Technical architecture
How Sharebox encrypts a transfer.
The transfer pipeline is designed so plaintext and raw content keys remain at the endpoints. Every stored or transported file object is already encrypted and authenticated.
1. Generate
The sender browser generates a fresh random 256-bit file key and per-file encryption parameters.
2. Encrypt
The file is split into bounded chunks. Each chunk is encrypted and authenticated with AES-GCM before upload.
3. Protect metadata
Filename and MIME type are encrypted using the file key. Storage receives encrypted metadata.
4. Wrap the key
A transfer secret derives a separate wrapping key using PBKDF2-SHA-256. That key encrypts the raw file key.
5. Store ciphertext
R2 receives encrypted chunks. Supabase records opaque object identifiers, encrypted metadata, and the wrapped key.
6. Deliver separately
Email carries the base transfer page and unlock code.
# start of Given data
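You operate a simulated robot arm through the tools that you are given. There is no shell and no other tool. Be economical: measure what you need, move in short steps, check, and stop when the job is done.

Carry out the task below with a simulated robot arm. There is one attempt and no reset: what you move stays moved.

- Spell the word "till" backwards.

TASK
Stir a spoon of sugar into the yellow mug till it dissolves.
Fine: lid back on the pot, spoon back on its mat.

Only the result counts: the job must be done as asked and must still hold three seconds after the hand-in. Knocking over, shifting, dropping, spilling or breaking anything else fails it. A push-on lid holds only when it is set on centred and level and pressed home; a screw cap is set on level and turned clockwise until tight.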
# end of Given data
The sender shares the private URL fragment through a separate trusted channel.
7. Decrypt locally
After delivery checks, the recipient downloads ciphertext and unwraps and decrypts it inside the browser.
Fresh keys
Each file receives its own random key, limiting the effect of a single key compromise.
Authenticated encryption
AES-GCM rejects modified ciphertext, metadata, keys, or authentication tags.
Private storage
R2 remains private and serves ciphertext only through scoped upload capabilities and grant-checked downloads.